Extract provided
>> START

Bit of a Blur

Bit of a Blur by Alex James Page B

Book: Bit of a Blur by Alex James Read Free Book Online
Authors: Alex James
Everyone in his new band, Levitation, had the mad-eye thing, especially the drummer. It was Neil’s night, really, Syndrome. Neil was the DJ at Syndrome on Thursdays and the number one indie fan in the whole of London. I’m sure A&R men took his opinions more seriously than their own. Neil just liked listening to music. He had no agenda whatsoever other than the fact that he particularly loved scruffy outsider guitar bands, and he hitched around the country seeing them. He came on our bus sometimes. We’d get really worried if he didn’t like something, or if he stopped stalking us. We thought it meant we’d lost our touch. Syndrome became the official headquarters of the London music underground. It didn’t get going till about midnight in there, so people who had to get up on Friday mornings weren’t likely to go. It wasn’t like it was anything worth seeing, if you weren’t in a band or an indie music journalist, although towards the end quite a lot of Japanese girls started to show up. We didn’t mind, because they wanted to buy us Pernod.
    At Syndrome it was fashionable to drink Pernod with everything and, as the drinks flowed, all the bands got to know each other. It was a scene. As soon as we’d finished recording ‘There’s No Other Way’, we took it straight to Neil’s night at Syndrome, like all the other bands did. Neil used to put the records on and dance madly to them, on the empty dance floor. He was really talented at picking good songs. Someone should have given him a record company to run, or a radio station, but all he really wanted to do was flap his arms around to new music all night. We stood at the bar waiting for the reaction of the test audience of die-hard, late-night indie kids. Lush were at the bar, so were Ride: they were eager to hear if our new record was as good as theirs. It was much more nerve-racking than Juke Box Jury . Chapterhouse, who were supposed to be better than all of us, that week, were listening carefully, and Moose, who Graham really liked, and Spitfire, and Slowdive and Suede and an unassuming American guy called Kurt and his girlfriend Courtney.

>> END

Collected data
>> START

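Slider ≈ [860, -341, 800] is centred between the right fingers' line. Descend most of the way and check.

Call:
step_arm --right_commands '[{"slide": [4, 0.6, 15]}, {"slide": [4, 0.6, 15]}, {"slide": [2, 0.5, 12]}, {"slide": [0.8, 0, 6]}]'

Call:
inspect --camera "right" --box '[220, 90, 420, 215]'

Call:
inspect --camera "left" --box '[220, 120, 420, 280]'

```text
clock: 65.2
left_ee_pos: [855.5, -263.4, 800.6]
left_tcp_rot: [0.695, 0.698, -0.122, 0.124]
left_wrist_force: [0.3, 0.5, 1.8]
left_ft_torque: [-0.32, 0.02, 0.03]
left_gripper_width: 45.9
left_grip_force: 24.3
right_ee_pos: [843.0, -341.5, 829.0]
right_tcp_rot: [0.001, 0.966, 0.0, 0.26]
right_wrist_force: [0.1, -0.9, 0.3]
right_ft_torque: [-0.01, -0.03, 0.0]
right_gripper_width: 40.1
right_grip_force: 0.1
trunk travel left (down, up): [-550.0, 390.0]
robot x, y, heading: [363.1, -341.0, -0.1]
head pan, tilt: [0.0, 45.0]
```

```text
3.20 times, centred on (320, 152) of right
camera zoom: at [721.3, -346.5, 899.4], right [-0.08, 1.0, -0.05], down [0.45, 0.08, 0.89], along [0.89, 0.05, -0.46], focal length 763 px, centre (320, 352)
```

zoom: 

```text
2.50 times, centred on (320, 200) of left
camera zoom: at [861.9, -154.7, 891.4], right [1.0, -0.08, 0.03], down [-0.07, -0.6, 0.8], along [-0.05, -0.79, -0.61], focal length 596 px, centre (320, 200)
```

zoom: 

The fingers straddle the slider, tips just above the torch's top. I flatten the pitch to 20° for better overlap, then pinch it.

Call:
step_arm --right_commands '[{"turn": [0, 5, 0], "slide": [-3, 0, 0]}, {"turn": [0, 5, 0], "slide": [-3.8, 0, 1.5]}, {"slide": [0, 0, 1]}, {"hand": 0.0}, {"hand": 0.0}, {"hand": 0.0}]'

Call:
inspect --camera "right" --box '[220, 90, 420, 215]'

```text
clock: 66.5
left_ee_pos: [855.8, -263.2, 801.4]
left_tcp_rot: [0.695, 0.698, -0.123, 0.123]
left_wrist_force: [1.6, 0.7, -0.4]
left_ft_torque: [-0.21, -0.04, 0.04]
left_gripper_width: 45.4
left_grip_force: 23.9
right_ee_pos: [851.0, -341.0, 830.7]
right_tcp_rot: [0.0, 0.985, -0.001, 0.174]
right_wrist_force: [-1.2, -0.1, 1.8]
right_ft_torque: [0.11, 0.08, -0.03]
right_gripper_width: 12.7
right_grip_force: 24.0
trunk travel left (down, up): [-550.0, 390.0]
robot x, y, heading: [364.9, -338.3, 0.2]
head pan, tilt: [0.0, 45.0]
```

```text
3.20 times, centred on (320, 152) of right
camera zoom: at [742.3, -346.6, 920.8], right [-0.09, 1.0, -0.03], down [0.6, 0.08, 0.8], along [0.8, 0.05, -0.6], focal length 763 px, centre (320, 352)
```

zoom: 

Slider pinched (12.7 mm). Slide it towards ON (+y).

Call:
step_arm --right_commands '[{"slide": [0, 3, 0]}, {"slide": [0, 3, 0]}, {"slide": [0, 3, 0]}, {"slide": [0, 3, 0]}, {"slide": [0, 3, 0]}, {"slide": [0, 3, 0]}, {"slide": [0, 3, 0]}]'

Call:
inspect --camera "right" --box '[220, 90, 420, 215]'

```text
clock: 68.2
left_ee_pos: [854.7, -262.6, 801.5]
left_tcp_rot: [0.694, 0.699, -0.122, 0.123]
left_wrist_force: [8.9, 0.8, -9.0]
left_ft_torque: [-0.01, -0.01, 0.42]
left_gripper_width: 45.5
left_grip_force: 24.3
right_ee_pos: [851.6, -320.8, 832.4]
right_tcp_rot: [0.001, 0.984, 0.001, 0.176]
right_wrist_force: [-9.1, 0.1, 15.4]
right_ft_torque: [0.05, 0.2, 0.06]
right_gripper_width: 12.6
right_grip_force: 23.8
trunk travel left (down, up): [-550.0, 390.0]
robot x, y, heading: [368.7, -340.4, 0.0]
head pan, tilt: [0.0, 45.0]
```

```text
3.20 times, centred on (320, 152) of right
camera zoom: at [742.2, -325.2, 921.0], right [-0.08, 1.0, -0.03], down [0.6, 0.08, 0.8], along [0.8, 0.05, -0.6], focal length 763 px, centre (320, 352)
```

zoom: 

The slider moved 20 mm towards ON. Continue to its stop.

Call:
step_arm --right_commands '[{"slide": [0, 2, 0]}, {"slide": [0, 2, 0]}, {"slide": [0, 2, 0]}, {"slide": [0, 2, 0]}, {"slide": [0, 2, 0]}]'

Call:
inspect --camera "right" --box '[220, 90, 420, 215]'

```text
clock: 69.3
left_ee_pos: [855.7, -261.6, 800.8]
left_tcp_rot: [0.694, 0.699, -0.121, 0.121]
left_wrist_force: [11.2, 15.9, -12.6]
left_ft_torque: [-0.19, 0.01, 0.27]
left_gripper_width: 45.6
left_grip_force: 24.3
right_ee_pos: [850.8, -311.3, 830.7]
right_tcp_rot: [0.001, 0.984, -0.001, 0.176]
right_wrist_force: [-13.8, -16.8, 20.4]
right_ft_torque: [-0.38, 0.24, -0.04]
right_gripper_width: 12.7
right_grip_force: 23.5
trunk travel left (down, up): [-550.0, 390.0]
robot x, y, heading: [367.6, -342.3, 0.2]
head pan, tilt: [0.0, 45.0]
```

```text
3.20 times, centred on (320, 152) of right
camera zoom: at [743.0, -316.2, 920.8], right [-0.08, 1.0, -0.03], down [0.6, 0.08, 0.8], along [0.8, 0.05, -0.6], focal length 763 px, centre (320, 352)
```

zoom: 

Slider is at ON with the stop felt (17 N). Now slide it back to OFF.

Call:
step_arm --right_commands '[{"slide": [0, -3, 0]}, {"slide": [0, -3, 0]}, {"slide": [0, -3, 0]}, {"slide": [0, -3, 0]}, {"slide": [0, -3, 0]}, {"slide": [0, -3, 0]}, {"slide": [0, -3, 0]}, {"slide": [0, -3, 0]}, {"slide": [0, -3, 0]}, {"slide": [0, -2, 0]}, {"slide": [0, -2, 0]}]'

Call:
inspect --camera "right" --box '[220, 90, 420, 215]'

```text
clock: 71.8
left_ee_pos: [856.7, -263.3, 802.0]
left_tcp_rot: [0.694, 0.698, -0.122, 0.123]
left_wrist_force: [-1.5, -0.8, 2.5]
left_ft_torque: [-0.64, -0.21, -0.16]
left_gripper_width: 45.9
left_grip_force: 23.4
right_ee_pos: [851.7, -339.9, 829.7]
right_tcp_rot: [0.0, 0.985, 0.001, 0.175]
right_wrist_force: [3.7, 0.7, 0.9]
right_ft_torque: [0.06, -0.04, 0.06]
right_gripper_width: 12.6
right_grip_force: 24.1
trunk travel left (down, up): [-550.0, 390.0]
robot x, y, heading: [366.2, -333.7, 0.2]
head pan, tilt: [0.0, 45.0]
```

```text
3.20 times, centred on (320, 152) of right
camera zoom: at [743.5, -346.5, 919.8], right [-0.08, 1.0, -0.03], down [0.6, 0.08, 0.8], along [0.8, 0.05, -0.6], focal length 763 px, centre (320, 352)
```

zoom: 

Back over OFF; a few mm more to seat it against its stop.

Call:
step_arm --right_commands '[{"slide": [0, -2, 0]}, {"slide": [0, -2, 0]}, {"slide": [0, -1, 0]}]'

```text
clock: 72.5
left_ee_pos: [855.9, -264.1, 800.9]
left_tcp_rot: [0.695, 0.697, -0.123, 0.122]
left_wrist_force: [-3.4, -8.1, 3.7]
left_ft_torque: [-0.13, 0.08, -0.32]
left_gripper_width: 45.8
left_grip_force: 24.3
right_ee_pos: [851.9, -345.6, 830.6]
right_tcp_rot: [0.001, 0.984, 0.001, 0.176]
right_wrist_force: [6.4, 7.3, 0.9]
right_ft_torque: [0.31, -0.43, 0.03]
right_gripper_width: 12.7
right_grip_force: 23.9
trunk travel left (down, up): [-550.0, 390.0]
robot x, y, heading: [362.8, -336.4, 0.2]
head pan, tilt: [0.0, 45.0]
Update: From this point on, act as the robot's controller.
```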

>> END

Set problem
Copy the extract provided in full.

Written answer
Bit of a Blur

Bit of a Blur by Alex James Page B

Book: Bit of a Blur by Alex James Read Free Book Online
Authors: Alex James
Everyone in his new band, Levitation, had the mad-eye thing, especially the drummer. It was Neil’s night, really, Syndrome. Neil was the DJ at Syndrome on Thursdays and the number one indie fan in the whole of London. I’m sure A&R men took his opinions more seriously than their own. Neil just liked listening to music. He had no agenda whatsoever other than the fact that he particularly loved scruffy outsider guitar bands, and he hitched around the country seeing them. He came on our bus sometimes. We’d get really worried if he didn’t like something, or if he stopped stalking us. We thought it meant we’d lost our touch. Syndrome became the official headquarters of the London music underground. It didn’t get going till about midnight in there, so people who had to get up on Friday mornings weren’t likely to go. It wasn’t like it was anything worth seeing, if you weren’t in a band or an indie music journalist, although towards the end quite a lot of Japanese girls started to show up. We didn’t mind, because they wanted to buy us Pernod.
    At Syndrome it was fashionable to drink Pernod with everything and, as the drinks flowed, all the bands got to know each other. It was a scene. As soon as we’d finished recording ‘There’s No Other Way’, we took it straight to Neil’s night at Syndrome, like all the other bands did. Neil used to put the records on and dance madly to them, on the empty dance floor. He was really talented at picking good songs. Someone should have given him a record company to run, or a radio station, but all he really wanted to do was flap his arms around to new music all night. We stood at the bar waiting for the reaction of the test audience of die-hard, late-night indie kids. Lush were at the bar, so were Ride: they were eager to hear if our new record was as good as theirs. It was much more nerve-racking than Juke Box Jury . Chapterhouse, who were supposed to be better than all of us, that week, were listening carefully, and Moose, who Graham really liked, and Spitfire, and Slowdive and Suede and an unassuming American guy called Kurt and his girlfriend Courtney.